*PROVIDED DATA*.
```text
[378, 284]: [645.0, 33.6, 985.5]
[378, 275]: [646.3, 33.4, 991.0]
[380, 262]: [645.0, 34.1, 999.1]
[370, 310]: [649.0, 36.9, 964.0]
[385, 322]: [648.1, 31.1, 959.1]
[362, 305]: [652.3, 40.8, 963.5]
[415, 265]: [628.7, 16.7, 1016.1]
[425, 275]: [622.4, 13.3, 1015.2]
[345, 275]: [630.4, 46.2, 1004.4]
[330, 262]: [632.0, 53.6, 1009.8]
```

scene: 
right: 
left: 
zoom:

*PROMPT*. Please restate the whole listing word for word. Use JSON: a list with one string for each line that is not empty.

*WRITTEN REPLY*.
[
  "```text",
  "[378, 284]: [645.0, 33.6, 985.5]",
  "[378, 275]: [646.3, 33.4, 991.0]",
  "[380, 262]: [645.0, 34.1, 999.1]",
  "[370, 310]: [649.0, 36.9, 964.0]",
  "[385, 322]: [648.1, 31.1, 959.1]",
  "[362, 305]: [652.3, 40.8, 963.5]",
  "[415, 265]: [628.7, 16.7, 1016.1]",
  "[425, 275]: [622.4, 13.3, 1015.2]",
  "[345, 275]: [630.4, 46.2, 1004.4]",
  "[330, 262]: [632.0, 53.6, 1009.8]",
  "```",
  "scene: ",
  "right: ",
  "left: ",
  "zoom:"
]